At Home project results show “housing first” can help confront crisis of mental health, addiction, homelessness

The new task force to tackle the crisis in mental health and addiction, announced yesterday by Gregor Robertson at his round table session at the Wosk Centre, will have huge obstacles to overcome, but solid scientific data on what works and what doesn’t.

Backing up the data was the personal testimony of Colin Ross, a resident at the Bosman Hotel, where the At Home/Chez Soi pilot program has been testing the impact of providing housing to people confronting the challenges of mental illness, addiction and homelessness.

Ross told the forum of the dramatic progress he has made reorganizing his life since his housing situation stabilized. For the first time in many years, he is beginning to look for work. Housing is not a silver bullet, but it is part of the solution.

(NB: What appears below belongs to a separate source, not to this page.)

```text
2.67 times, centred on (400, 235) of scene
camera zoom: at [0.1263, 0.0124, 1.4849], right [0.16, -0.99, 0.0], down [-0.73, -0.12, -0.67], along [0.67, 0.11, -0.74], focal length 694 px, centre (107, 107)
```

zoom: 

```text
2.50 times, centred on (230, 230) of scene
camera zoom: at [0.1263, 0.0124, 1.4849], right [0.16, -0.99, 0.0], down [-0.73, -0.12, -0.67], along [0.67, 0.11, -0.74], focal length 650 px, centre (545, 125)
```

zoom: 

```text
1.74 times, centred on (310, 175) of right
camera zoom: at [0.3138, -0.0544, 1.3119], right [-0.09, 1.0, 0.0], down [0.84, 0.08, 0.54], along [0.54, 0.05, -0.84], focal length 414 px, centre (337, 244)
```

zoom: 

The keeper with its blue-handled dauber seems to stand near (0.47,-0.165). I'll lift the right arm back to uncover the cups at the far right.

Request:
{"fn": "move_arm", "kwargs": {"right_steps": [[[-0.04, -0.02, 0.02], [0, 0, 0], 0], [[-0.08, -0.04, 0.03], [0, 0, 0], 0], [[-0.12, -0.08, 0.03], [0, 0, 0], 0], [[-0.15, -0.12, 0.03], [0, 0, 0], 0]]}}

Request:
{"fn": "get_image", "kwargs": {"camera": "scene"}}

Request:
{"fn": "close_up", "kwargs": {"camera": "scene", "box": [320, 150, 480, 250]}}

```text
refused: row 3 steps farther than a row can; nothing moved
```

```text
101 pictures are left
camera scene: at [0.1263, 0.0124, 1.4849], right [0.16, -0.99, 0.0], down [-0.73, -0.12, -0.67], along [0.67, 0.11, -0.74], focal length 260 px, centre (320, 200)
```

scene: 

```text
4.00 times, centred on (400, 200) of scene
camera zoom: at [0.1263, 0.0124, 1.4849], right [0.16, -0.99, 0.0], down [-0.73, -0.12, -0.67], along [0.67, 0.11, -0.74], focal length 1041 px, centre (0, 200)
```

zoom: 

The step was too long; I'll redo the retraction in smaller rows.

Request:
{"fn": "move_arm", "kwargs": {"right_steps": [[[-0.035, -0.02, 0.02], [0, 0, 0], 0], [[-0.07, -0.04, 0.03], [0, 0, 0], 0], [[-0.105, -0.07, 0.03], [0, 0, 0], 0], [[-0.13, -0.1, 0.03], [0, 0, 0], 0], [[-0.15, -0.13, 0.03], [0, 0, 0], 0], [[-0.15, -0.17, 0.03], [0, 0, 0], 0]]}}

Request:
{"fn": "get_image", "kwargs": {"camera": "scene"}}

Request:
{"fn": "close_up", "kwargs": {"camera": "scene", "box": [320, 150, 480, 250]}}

Apart from the human and ethical reasons to tackle this problem, there are financial advantages. A day in the emergency room, where many of these people wind up, costs $1,000. A jail cell may cost $163 a day. A day of housing can be provided for about $57.

Then there are the savings in the health care system, the public safety system and in the lives of people who are ready to make a great contribution if they are given the chance.

There was an air of hope at the round table, but also a sense of renewed purpose, a feeling that all the stakeholders involved — the city, Vancouver Coastal Health, service providers, the VPD, academics, c0mmunity organizations and many more — believe the time for action is now.